━━━ PASSAGE SHOWN

I have two files not sortered which have some lines in common.
file1.txt
Z
B
A
H
L
file2.txt
S
L
W
Q
A
The way I'm using to remove common lines is the following:
sort -u file1.txt > file1_sorted.txt
sort -u file2.txt > file2_sorted.txt
comm -23 file1_sorted.txt file2_sorted.txt > file_final.txt
Output:
B
H
Z
The problem is that I want to keep the order of file1.txt, I mean:
Desired output:
Z
B
H
One solution I tought is doing a loop to read all the lines of file2.txt and:
sed -i '/^${line_file2}$/d' file1.txt
But if files are big the performance may suck.
- Do you like my idea?
- Do you have any alternative to do it?

━━━━━━

# OBJECTIVE 1:
Only the lines from the line with "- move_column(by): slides" through the line with "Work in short" should be copied, exactly as they appear, with both ends kept. The answer is a JSON array that holds each line as a string and skips blank lines.

━━━ SOURCE DATA

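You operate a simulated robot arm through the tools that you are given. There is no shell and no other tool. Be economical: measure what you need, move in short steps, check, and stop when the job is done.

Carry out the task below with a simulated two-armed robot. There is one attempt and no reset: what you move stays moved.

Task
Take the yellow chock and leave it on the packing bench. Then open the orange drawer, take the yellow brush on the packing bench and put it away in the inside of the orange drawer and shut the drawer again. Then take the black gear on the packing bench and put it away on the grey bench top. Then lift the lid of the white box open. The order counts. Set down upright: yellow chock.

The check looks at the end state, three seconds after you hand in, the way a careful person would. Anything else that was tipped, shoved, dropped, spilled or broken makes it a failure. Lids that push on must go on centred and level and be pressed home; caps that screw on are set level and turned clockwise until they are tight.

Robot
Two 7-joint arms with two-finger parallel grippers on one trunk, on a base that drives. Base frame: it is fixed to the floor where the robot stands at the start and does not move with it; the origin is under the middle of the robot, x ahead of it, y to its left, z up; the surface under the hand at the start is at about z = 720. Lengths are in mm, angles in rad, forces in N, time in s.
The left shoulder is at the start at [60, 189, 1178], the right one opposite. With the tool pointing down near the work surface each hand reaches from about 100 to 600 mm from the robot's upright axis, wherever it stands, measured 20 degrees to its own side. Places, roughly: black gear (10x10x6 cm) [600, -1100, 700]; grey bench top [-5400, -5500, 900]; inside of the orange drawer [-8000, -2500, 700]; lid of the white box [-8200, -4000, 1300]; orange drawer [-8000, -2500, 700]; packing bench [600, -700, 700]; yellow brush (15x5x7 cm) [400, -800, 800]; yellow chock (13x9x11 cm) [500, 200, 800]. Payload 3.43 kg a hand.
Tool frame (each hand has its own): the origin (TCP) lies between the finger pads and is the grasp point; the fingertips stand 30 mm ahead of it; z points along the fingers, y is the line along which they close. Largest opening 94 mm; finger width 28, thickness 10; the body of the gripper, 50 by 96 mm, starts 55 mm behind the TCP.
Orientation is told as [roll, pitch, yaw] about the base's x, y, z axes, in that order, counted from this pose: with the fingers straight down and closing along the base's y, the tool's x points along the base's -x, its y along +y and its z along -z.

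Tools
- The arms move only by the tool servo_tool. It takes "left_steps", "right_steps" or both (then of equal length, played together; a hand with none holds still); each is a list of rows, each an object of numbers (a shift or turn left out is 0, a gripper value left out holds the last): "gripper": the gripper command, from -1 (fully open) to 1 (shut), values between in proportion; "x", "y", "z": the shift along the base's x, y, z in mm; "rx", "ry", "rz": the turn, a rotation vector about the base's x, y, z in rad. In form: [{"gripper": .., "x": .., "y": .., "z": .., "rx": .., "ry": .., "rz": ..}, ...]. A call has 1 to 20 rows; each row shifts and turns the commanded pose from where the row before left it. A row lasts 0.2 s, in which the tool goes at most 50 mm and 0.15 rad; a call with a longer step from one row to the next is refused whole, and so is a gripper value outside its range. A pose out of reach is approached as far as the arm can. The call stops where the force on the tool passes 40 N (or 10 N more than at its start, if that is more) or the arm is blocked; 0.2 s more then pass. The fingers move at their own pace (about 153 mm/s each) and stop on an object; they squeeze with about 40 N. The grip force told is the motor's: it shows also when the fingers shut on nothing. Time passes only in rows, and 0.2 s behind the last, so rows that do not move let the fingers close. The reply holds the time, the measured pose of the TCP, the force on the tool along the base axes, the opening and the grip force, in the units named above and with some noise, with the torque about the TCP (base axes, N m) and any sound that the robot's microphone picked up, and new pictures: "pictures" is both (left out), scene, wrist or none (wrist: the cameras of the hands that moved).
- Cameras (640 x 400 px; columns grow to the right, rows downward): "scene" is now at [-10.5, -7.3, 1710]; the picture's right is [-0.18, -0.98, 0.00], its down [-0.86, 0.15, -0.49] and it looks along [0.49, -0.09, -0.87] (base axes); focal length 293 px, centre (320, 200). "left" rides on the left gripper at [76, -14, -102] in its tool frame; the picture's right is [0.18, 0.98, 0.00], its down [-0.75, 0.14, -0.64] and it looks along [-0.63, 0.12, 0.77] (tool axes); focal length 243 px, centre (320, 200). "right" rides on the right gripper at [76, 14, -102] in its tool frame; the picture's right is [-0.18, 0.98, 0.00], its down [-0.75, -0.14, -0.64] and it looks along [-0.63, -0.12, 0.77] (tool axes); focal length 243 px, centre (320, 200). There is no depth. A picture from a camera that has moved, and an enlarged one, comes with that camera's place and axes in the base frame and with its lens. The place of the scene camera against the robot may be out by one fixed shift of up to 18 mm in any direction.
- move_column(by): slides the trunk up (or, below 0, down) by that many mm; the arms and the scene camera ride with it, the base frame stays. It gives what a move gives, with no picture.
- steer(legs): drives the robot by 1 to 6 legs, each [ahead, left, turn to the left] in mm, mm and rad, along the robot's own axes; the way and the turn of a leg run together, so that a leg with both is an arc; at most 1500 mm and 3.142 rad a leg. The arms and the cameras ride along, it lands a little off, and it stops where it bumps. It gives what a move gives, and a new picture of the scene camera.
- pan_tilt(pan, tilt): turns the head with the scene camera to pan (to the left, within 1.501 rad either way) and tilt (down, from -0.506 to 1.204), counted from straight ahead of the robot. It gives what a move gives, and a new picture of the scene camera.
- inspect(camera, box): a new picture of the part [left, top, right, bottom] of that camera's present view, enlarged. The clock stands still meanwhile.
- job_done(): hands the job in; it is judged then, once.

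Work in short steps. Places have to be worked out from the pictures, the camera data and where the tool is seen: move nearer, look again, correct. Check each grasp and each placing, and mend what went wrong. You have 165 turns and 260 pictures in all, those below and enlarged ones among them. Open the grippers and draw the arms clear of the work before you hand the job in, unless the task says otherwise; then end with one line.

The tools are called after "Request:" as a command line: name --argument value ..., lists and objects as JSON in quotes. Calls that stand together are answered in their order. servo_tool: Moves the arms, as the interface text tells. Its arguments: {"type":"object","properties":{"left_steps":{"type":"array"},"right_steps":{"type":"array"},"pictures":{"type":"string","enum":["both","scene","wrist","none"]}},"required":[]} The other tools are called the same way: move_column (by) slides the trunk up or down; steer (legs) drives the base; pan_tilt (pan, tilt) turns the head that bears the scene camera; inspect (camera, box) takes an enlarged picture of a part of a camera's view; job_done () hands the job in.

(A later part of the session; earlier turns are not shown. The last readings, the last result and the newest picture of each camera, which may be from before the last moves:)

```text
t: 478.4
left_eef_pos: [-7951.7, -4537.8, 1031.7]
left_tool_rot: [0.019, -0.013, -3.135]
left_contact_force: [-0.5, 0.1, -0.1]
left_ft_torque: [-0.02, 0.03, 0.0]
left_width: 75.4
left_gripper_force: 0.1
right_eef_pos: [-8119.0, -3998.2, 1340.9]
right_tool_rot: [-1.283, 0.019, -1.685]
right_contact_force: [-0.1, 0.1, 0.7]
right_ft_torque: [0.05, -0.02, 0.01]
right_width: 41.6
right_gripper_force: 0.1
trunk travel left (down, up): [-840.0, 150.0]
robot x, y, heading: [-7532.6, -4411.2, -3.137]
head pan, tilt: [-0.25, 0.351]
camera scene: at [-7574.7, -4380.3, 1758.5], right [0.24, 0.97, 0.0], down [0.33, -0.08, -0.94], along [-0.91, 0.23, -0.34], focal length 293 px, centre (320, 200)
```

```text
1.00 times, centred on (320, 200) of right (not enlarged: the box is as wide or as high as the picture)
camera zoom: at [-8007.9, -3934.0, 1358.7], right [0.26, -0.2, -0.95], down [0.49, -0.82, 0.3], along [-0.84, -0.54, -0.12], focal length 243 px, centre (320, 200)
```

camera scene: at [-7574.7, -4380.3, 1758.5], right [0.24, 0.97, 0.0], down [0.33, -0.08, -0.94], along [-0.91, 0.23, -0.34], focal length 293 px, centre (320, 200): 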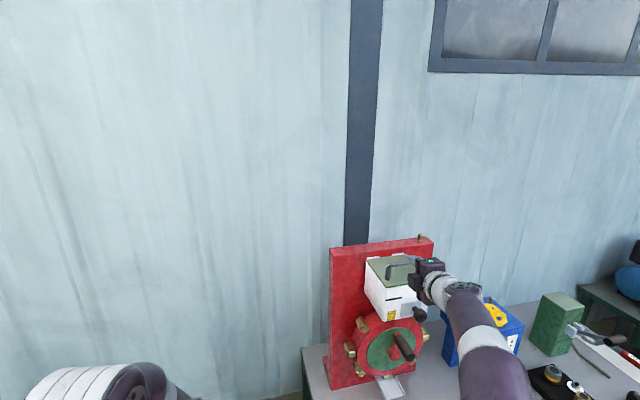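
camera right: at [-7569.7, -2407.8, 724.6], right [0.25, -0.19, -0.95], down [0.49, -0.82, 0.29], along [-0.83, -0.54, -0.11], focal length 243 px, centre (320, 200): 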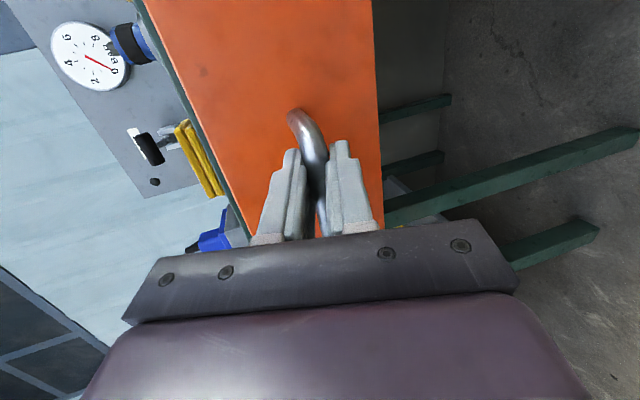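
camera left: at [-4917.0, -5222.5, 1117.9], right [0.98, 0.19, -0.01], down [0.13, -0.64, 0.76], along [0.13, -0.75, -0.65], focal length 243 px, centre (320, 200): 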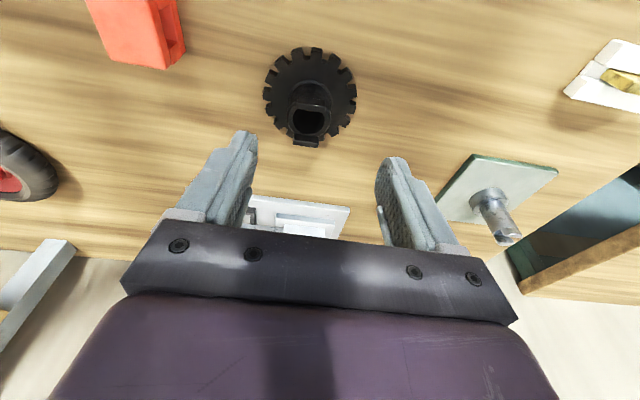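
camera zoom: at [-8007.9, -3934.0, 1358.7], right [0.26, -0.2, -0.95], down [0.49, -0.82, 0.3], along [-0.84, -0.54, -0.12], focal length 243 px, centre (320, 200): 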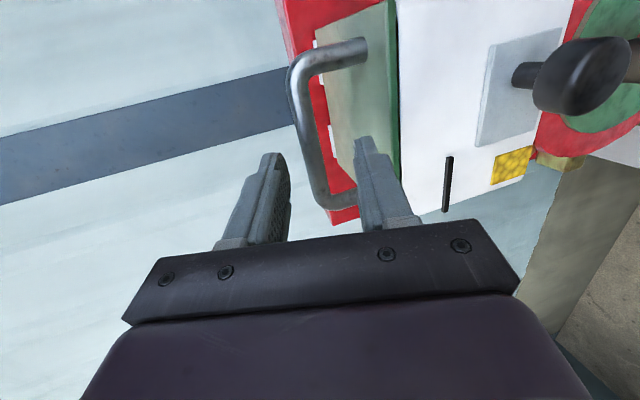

━━━━━━

# OBJECTIVE 2:
Copy the passage shown in full.

# COMPLETE OUTPUT 1:
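[
  "- move_column(by): slides the trunk up (or, below 0, down) by that many mm; the arms and the scene camera ride with it, the base frame stays. It gives what a move gives, with no picture.",
  "- steer(legs): drives the robot by 1 to 6 legs, each [ahead, left, turn to the left] in mm, mm and rad, along the robot's own axes; the way and the turn of a leg run together, so that a leg with both is an arc; at most 1500 mm and 3.142 rad a leg. The arms and the cameras ride along, it lands a little off, and it stops where it bumps. It gives what a move gives, and a new picture of the scene camera.",
  "- pan_tilt(pan, tilt): turns the head with the scene camera to pan (to the left, within 1.501 rad either way) and tilt (down, from -0.506 to 1.204), counted from straight ahead of the robot. It gives what a move gives, and a new picture of the scene camera.",
  "- inspect(camera, box): a new picture of the part [left, top, right, bottom] of that camera's present view, enlarged. The clock stands still meanwhile.",
  "- job_done(): hands the job in; it is judged then, once.",
  "Work in short steps. Places have to be worked out from the pictures, the camera data and where the tool is seen: move nearer, look again, correct. Check each grasp and each placing, and mend what went wrong. You have 165 turns and 260 pictures in all, those below and enlarged ones among them. Open the grippers and draw the arms clear of the work before you hand the job in, unless the task says otherwise; then end with one line."
]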

# COMPLETE OUTPUT 2:
I have two files not sortered which have some lines in common.
file1.txt
Z
B
A
H
L
file2.txt
S
L
W
Q
A
The way I'm using to remove common lines is the following:
sort -u file1.txt > file1_sorted.txt
sort -u file2.txt > file2_sorted.txt
comm -23 file1_sorted.txt file2_sorted.txt > file_final.txt
Output:
B
H
Z
The problem is that I want to keep the order of file1.txt, I mean:
Desired output:
Z
B
H
One solution I tought is doing a loop to read all the lines of file2.txt and:
sed -i '/^${line_file2}$/d' file1.txt
But if files are big the performance may suck.
- Do you like my idea?
- Do you have any alternative to do it?